[Start Recorded information]

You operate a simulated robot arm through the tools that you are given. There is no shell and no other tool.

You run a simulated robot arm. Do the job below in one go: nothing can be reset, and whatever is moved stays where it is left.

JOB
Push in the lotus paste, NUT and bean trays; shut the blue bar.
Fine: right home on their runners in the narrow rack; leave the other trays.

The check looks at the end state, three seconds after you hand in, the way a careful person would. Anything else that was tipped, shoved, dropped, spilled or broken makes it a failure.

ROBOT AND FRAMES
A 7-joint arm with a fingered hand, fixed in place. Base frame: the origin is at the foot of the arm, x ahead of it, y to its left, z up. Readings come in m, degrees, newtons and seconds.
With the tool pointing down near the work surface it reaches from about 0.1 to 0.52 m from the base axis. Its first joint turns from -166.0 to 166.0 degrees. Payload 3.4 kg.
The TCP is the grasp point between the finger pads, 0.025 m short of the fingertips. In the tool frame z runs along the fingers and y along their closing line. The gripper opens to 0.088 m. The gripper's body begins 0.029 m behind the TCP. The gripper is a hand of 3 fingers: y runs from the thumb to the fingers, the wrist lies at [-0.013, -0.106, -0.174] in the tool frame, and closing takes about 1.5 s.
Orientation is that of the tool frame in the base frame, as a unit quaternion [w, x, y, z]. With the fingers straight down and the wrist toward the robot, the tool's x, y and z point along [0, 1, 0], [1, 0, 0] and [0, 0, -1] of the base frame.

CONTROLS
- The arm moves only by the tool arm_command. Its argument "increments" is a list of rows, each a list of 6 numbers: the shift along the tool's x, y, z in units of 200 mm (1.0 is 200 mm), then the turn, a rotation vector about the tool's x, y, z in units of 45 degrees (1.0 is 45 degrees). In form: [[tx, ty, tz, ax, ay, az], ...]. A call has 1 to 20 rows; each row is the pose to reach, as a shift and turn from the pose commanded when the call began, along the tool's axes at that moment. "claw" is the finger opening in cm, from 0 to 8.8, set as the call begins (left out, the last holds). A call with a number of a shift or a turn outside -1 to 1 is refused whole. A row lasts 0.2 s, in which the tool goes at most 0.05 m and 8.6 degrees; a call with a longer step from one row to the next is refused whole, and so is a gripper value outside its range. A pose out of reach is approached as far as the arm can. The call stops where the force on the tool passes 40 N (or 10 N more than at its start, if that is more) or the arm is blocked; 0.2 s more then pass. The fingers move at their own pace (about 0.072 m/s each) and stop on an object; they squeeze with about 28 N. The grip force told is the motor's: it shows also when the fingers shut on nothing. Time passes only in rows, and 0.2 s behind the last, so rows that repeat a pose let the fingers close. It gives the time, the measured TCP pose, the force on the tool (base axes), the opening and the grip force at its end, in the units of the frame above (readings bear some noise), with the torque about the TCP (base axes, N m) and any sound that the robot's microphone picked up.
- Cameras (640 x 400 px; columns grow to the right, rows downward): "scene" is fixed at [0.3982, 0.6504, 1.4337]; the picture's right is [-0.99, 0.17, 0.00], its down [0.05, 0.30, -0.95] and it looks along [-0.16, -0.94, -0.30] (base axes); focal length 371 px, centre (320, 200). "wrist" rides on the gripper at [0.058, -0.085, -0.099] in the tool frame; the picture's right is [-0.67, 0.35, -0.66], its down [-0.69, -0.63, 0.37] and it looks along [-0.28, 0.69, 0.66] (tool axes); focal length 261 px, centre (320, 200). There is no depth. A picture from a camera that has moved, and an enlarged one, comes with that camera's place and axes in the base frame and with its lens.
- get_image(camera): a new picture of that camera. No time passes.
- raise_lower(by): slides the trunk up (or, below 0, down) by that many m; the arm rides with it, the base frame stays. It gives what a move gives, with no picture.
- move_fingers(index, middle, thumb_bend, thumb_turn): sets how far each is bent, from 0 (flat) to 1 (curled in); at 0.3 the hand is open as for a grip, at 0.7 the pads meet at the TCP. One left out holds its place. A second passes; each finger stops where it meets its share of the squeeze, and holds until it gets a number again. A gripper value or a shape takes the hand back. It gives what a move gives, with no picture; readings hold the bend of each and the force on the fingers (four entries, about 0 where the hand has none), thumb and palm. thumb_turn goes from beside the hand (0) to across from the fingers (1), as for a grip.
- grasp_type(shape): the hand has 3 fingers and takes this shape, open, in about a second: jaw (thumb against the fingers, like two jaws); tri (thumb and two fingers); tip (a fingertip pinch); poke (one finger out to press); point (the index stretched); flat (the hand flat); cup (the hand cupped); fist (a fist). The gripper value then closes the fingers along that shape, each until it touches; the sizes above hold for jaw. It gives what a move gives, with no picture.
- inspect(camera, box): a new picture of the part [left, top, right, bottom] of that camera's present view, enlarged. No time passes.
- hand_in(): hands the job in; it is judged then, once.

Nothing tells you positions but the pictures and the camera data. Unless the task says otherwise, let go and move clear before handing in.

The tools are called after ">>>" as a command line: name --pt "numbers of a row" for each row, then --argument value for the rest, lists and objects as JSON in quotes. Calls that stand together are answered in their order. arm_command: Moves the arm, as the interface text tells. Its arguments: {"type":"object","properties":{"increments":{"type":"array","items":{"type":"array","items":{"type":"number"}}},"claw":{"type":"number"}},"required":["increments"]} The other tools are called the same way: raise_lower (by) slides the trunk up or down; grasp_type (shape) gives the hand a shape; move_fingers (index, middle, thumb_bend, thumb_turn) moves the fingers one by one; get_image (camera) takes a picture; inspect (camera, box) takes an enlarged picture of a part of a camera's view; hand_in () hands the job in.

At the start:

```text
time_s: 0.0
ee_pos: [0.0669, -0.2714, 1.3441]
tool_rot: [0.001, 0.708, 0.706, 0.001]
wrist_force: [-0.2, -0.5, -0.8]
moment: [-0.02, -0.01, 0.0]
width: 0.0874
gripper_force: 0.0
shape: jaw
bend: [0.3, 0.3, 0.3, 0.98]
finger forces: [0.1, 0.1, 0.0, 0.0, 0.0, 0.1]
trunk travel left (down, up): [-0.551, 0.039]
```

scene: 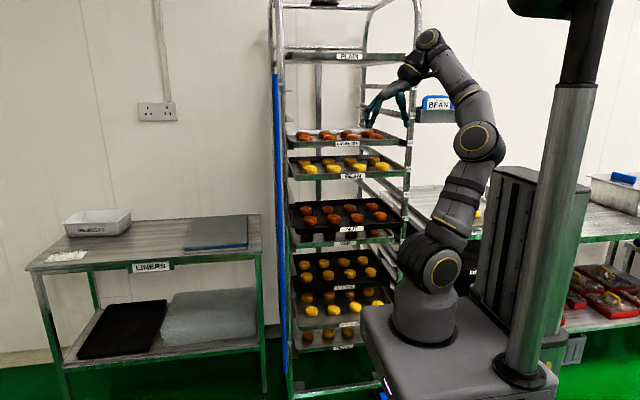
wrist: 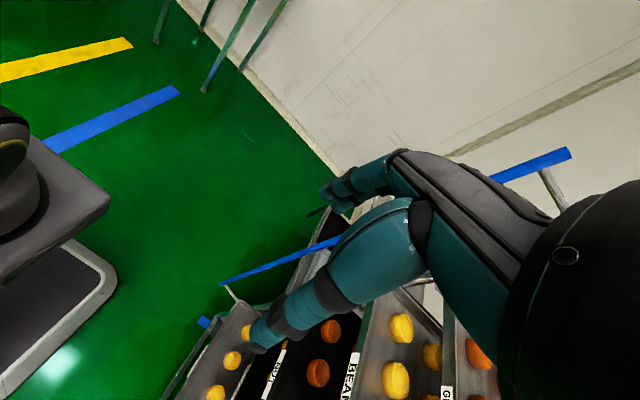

[End Recorded information]

Work to be completed: The answer is the number of lines in the preceding material that hold "fixed"; write that number and nothing else.

Completed exercise: 2